_Aim of the exercise:_ Exclude the pictures and return every line exactly as written.
>> begin
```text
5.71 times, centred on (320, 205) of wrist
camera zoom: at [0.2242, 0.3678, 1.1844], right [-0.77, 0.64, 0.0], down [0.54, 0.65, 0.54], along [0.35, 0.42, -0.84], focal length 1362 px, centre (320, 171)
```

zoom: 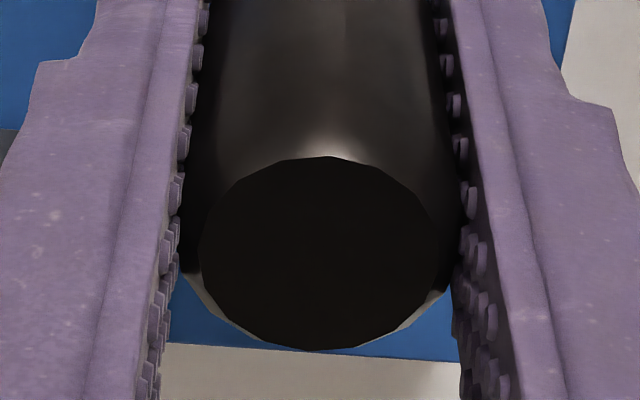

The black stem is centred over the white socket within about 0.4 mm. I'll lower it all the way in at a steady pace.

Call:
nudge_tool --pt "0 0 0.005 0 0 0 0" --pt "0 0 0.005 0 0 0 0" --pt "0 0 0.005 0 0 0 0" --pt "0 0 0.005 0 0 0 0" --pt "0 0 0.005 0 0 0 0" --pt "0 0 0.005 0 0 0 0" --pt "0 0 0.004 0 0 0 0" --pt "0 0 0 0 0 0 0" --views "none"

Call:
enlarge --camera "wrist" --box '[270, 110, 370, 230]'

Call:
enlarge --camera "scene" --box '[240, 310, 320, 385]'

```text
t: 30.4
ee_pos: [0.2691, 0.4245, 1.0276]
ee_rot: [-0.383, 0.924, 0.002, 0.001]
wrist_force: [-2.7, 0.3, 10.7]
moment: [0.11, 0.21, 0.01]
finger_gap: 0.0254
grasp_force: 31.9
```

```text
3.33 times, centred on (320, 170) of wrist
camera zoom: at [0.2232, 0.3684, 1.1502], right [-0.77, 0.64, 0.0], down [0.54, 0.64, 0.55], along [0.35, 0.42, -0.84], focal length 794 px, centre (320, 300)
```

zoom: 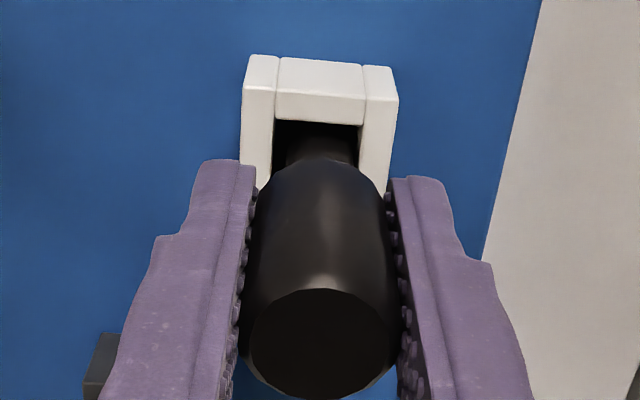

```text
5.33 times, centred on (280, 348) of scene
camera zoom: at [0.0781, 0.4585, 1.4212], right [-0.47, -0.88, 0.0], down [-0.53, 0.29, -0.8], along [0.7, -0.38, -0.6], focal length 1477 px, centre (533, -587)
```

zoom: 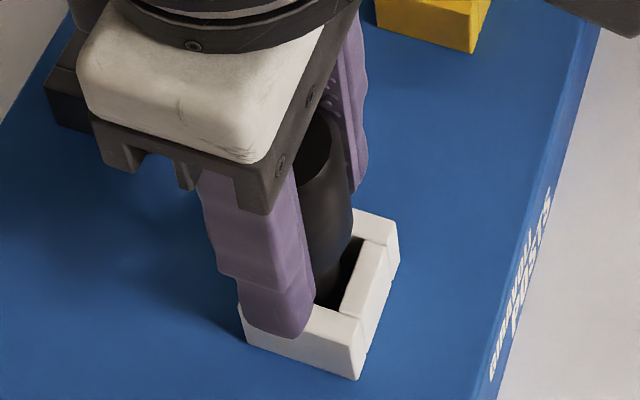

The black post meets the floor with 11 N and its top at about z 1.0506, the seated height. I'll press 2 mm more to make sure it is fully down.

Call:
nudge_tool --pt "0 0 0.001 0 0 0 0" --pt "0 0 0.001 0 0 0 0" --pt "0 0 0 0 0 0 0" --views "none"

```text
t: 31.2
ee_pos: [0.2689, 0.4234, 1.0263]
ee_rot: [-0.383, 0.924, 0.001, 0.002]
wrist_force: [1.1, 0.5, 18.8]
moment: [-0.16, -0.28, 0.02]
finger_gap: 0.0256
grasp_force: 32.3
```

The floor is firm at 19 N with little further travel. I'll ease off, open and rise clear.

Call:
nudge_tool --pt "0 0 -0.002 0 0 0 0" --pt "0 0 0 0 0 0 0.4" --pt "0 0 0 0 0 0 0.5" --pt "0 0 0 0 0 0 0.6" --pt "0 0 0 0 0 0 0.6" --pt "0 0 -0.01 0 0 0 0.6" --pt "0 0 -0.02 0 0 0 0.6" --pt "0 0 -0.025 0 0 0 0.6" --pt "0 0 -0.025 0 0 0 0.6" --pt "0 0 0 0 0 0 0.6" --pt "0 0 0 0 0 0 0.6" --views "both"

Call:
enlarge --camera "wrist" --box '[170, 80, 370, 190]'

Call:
>> end
_Exercise response:_
```text
5.71 times, centred on (320, 205) of wrist
camera zoom: at [0.2242, 0.3678, 1.1844], right [-0.77, 0.64, 0.0], down [0.54, 0.65, 0.54], along [0.35, 0.42, -0.84], focal length 1362 px, centre (320, 171)
```

zoom: 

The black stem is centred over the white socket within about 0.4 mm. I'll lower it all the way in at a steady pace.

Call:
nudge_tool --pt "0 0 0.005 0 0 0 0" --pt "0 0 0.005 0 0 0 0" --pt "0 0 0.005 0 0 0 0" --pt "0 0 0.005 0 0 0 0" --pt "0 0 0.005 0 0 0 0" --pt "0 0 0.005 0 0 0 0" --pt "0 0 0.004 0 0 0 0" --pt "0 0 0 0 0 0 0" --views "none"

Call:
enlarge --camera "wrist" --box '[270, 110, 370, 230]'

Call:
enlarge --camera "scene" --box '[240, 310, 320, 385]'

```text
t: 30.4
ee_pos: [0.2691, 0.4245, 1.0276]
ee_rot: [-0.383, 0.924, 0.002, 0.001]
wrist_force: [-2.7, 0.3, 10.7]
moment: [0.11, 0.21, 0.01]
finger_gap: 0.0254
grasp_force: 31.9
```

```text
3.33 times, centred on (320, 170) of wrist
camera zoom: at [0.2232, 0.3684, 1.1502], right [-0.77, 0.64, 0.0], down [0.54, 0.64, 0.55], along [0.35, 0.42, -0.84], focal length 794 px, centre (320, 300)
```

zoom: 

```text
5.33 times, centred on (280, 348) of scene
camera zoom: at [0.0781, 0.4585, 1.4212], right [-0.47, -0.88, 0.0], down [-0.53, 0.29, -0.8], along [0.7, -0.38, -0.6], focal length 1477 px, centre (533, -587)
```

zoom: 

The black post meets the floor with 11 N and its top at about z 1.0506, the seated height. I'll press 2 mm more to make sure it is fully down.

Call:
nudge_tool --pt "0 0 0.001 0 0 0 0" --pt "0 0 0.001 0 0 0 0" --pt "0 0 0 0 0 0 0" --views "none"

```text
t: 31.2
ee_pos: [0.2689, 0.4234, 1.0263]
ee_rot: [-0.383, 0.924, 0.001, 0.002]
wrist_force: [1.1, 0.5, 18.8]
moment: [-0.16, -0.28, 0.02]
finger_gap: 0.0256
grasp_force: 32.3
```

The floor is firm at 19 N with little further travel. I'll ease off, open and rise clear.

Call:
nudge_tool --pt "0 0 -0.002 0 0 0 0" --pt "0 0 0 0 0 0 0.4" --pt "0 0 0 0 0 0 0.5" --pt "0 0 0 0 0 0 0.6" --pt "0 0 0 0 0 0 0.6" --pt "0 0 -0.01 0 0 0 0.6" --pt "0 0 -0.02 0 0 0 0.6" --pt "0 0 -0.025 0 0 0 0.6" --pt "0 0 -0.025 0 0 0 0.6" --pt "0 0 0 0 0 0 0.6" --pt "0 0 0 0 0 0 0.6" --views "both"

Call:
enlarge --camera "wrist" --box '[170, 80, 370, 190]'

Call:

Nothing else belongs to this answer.